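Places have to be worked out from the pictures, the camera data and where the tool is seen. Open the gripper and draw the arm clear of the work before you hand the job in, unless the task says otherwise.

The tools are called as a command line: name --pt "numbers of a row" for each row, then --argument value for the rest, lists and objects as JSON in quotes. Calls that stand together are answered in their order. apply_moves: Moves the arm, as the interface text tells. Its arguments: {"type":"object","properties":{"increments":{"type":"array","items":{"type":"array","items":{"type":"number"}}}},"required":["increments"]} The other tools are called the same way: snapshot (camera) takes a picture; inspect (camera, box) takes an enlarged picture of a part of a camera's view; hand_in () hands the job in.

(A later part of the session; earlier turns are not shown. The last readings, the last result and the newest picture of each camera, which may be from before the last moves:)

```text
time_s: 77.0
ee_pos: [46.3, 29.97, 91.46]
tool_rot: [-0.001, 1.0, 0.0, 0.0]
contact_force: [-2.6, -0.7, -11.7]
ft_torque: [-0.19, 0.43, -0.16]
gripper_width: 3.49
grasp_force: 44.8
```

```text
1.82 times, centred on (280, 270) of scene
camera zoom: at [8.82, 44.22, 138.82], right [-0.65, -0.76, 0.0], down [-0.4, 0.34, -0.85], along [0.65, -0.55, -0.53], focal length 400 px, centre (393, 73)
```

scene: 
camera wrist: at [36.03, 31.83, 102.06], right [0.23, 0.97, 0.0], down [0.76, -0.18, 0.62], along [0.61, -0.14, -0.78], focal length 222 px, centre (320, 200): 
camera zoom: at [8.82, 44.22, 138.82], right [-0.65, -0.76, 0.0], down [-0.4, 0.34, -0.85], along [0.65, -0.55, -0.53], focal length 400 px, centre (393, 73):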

*-*-*

▸ **What you need to do**
Each line that has the word "zoom" should be copied.

▸ **Result for this task**
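camera zoom: at [8.82, 44.22, 138.82], right [-0.65, -0.76, 0.0], down [-0.4, 0.34, -0.85], along [0.65, -0.55, -0.53], focal length 400 px, centre (393, 73)
camera zoom: at [8.82, 44.22, 138.82], right [-0.65, -0.76, 0.0], down [-0.4, 0.34, -0.85], along [0.65, -0.55, -0.53], focal length 400 px, centre (393, 73):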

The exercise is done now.